▶ Data block
——

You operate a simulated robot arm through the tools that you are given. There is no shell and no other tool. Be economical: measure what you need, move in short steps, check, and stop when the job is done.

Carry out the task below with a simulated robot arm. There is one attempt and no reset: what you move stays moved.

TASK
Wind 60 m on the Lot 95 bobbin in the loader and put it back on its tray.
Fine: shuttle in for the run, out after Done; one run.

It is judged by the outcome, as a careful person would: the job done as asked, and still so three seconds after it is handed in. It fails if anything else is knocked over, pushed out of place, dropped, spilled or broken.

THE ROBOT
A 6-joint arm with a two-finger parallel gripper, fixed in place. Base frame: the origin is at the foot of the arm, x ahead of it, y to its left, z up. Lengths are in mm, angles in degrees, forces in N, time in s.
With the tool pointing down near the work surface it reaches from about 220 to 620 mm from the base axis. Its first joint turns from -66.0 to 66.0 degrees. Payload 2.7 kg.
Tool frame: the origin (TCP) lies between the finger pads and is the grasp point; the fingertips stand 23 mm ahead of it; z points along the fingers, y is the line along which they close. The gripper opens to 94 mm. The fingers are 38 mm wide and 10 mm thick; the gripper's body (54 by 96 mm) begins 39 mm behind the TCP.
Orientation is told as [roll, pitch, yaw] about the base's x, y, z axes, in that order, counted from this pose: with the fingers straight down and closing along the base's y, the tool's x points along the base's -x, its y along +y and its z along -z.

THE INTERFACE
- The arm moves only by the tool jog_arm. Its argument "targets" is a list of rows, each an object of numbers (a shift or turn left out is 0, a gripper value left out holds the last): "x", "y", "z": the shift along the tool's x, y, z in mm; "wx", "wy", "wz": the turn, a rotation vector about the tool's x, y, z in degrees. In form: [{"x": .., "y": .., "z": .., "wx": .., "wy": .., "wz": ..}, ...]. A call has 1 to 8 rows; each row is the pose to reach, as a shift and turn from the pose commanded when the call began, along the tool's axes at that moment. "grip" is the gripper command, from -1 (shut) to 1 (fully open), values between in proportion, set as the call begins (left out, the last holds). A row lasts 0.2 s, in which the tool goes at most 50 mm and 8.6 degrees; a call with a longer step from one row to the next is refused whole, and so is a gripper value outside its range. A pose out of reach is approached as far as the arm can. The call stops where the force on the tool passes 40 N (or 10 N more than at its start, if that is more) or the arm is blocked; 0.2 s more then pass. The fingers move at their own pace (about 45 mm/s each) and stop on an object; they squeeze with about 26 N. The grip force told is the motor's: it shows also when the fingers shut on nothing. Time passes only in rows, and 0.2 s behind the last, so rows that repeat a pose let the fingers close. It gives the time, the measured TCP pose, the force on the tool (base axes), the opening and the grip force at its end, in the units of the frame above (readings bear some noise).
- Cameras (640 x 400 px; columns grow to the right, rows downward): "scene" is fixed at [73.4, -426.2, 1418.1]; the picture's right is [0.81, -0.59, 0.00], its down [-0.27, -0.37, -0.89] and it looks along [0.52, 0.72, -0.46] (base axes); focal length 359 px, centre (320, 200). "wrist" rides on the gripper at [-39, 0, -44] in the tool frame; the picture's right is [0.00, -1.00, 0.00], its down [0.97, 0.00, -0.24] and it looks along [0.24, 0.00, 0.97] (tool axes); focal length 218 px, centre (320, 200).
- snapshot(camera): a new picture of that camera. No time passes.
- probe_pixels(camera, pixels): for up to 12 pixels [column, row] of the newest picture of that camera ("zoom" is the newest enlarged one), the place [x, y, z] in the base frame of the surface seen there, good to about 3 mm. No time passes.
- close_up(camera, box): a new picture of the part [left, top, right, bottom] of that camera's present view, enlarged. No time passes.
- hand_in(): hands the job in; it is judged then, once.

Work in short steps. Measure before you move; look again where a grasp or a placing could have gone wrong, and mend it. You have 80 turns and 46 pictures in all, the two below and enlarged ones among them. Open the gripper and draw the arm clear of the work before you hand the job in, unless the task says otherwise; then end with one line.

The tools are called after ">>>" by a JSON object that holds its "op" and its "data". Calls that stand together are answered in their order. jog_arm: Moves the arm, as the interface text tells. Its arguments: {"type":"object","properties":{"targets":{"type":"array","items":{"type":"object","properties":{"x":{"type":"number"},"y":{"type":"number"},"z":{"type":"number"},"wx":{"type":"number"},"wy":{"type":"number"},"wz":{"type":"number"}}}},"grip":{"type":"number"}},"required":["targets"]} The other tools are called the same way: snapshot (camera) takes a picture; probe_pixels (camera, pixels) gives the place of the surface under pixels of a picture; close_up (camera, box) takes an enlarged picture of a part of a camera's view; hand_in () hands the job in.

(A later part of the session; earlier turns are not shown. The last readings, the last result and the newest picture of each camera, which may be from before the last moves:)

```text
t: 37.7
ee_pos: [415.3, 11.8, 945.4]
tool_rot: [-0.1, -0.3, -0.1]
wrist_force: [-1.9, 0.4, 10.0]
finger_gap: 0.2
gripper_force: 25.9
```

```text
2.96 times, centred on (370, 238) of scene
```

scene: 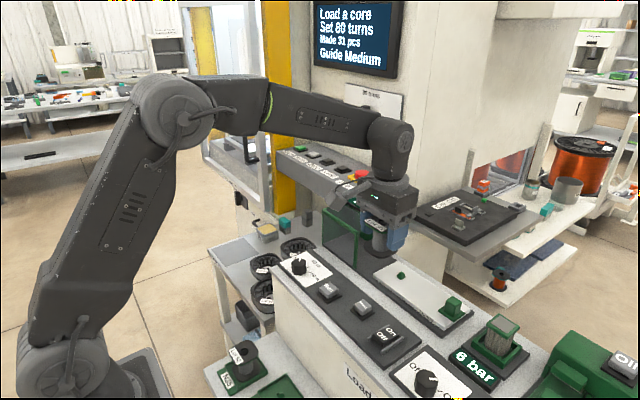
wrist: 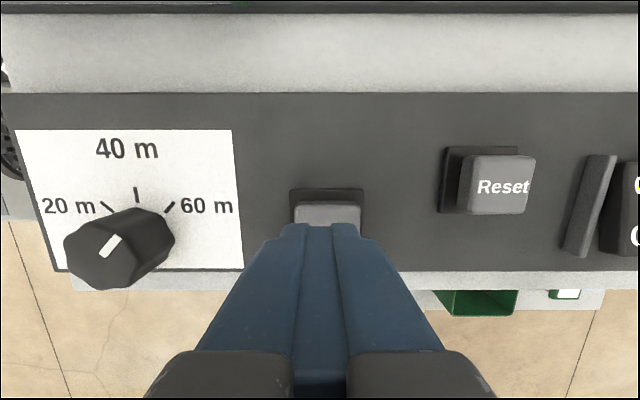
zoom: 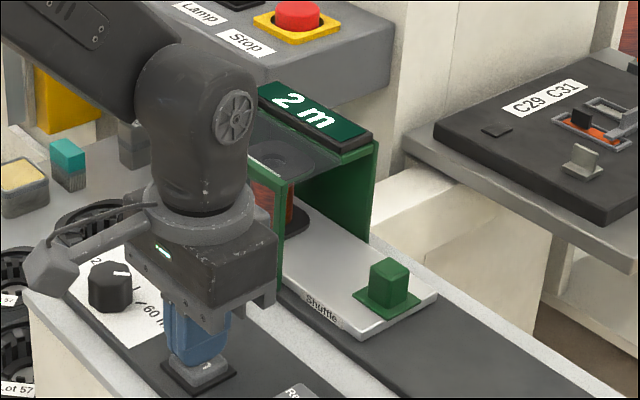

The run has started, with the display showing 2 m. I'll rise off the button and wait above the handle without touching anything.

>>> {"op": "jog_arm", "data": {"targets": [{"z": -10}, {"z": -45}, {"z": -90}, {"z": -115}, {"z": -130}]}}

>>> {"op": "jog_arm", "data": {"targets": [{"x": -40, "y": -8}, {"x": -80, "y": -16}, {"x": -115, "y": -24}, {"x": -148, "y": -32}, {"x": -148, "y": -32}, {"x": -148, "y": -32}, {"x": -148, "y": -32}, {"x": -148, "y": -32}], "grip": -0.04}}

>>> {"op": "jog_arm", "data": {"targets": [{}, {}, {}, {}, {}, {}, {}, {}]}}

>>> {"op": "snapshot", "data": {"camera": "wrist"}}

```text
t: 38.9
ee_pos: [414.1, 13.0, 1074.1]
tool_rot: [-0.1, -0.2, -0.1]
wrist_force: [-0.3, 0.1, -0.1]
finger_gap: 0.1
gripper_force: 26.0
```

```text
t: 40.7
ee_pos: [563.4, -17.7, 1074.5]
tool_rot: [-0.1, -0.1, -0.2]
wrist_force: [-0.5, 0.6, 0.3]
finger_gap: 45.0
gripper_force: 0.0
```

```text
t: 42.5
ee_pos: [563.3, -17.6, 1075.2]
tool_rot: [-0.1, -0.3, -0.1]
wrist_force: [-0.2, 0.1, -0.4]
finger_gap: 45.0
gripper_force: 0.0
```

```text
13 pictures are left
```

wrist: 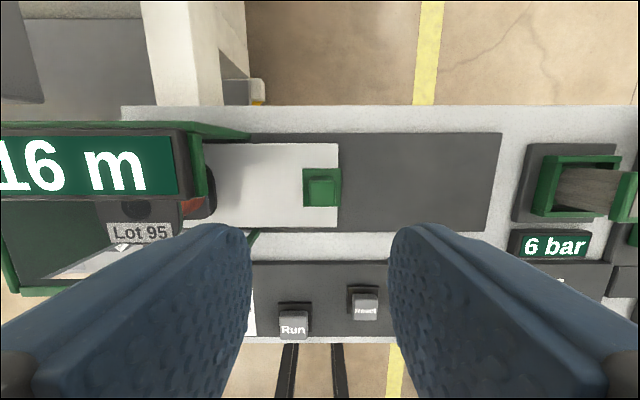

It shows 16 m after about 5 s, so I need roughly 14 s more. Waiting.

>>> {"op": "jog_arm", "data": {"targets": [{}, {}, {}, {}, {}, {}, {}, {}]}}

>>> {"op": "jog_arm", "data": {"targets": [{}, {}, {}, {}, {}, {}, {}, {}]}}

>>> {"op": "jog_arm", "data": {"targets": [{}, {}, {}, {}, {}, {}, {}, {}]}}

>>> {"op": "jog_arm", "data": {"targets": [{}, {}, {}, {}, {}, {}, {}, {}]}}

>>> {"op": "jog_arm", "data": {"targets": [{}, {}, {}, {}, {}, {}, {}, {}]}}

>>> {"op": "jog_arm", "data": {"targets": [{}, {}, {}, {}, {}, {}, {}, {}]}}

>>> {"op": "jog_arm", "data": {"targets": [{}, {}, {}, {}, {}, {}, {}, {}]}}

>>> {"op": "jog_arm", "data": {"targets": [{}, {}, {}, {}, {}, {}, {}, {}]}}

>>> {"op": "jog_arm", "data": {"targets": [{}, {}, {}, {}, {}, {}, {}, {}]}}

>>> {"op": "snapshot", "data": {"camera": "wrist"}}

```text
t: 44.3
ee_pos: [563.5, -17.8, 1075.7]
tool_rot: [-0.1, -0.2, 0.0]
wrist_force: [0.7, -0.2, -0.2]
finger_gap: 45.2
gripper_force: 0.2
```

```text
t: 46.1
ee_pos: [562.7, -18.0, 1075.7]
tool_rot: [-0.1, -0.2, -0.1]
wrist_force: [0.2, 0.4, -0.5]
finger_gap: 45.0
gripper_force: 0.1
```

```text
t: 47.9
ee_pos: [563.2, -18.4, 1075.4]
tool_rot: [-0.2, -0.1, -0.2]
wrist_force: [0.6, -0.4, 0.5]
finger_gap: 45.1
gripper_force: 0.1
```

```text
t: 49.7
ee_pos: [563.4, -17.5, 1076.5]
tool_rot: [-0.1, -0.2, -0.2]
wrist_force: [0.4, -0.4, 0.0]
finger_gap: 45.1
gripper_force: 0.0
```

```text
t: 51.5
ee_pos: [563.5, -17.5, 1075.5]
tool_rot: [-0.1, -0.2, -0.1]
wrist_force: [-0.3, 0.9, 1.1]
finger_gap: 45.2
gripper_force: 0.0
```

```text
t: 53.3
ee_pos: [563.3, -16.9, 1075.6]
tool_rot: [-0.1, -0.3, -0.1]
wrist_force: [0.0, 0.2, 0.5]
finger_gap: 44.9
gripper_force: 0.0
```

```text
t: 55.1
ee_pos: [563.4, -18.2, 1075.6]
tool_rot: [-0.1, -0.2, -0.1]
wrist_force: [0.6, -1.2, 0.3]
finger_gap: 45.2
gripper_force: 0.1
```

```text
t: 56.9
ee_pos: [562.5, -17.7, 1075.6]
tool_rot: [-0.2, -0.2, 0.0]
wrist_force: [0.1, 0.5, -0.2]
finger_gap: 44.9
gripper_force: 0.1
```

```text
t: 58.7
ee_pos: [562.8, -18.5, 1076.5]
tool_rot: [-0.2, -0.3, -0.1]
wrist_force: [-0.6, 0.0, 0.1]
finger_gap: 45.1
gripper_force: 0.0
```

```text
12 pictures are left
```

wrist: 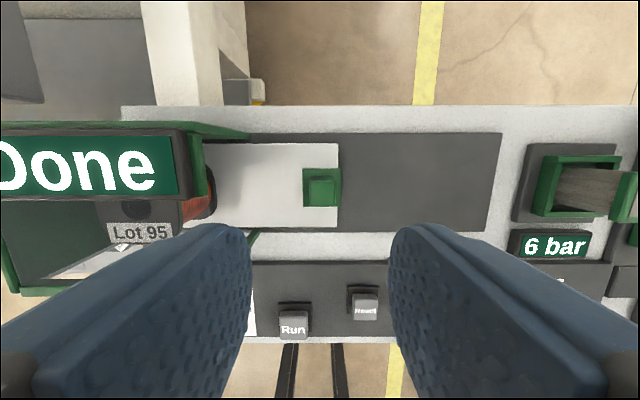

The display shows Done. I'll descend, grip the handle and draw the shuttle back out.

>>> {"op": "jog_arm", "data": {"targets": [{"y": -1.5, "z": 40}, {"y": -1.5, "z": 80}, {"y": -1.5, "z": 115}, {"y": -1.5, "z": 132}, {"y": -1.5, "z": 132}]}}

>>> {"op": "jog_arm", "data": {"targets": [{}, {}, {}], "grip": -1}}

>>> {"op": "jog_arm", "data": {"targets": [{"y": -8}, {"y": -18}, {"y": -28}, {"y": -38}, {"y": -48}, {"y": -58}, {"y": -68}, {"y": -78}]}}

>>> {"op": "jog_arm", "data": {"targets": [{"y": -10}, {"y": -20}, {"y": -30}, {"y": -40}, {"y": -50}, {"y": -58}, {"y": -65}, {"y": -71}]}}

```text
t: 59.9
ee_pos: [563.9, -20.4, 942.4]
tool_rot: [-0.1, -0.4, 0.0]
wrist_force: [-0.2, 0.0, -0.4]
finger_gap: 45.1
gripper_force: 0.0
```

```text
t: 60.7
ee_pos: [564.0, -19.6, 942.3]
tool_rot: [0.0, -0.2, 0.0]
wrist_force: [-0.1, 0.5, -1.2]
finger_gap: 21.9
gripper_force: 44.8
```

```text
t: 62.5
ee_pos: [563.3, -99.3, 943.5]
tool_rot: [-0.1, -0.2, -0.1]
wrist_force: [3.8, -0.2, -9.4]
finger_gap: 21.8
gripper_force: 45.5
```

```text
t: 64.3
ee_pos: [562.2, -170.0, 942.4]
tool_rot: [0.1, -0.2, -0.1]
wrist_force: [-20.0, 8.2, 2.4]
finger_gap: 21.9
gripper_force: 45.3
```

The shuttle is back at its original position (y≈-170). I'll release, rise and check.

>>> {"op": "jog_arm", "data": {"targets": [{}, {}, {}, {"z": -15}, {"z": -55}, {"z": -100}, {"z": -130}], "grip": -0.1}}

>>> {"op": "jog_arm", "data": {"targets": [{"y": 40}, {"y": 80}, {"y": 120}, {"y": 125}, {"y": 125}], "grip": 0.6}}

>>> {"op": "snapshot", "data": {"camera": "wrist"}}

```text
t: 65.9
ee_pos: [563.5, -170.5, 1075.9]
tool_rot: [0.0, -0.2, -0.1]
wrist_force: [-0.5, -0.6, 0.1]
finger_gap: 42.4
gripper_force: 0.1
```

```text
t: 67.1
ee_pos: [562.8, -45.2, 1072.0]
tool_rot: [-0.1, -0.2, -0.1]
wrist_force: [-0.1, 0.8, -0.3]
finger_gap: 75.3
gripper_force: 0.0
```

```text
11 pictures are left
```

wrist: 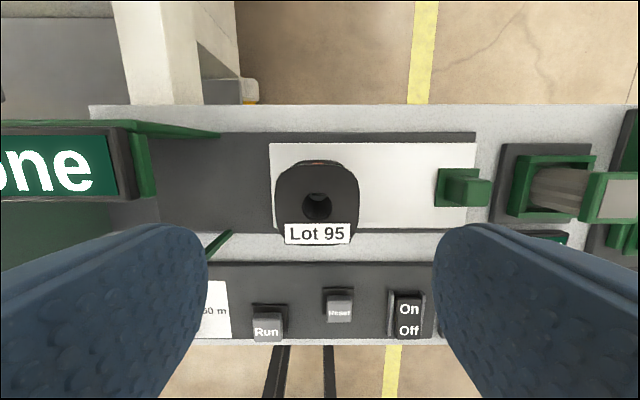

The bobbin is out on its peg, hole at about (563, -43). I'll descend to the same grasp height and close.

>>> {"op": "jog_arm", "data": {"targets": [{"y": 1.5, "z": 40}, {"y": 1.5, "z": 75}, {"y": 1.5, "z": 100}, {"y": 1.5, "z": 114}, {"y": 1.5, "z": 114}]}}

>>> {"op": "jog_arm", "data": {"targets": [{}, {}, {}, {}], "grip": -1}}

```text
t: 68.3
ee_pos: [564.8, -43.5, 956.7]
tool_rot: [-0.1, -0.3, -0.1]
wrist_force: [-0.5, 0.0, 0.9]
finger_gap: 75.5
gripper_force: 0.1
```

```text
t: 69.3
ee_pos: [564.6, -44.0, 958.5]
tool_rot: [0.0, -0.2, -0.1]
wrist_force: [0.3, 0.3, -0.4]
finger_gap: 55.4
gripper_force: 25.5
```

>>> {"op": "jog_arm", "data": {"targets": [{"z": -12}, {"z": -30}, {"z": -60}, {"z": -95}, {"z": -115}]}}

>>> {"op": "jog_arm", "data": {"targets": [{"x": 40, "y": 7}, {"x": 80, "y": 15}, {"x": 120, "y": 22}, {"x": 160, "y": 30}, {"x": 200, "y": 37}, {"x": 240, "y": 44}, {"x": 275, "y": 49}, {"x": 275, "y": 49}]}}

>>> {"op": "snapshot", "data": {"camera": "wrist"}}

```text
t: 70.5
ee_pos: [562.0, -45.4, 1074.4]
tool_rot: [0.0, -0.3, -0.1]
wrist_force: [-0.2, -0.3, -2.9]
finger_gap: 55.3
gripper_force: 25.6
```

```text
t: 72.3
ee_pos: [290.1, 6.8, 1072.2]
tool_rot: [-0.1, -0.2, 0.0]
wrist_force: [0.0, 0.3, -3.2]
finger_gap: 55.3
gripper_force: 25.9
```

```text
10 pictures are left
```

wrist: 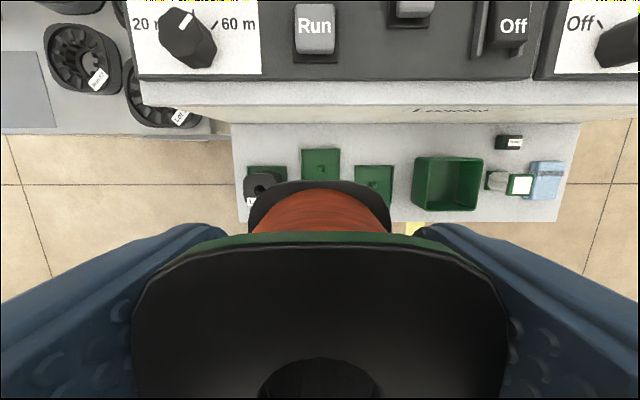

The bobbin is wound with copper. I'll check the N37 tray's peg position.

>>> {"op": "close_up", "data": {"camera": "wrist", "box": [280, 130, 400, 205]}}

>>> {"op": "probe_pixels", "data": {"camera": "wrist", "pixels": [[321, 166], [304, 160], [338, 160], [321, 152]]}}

——

▶ Task
Pull out every line containing "short".

▶ Answer to the exercise
You operate a simulated robot arm through the tools that you are given. There is no shell and no other tool. Be economical: measure what you need, move in short steps, check, and stop when the job is done.
Work in short steps. Measure before you move; look again where a grasp or a placing could have gone wrong, and mend it. You have 80 turns and 46 pictures in all, the two below and enlarged ones among them. Open the gripper and draw the arm clear of the work before you hand the job in, unless the task says otherwise; then end with one line.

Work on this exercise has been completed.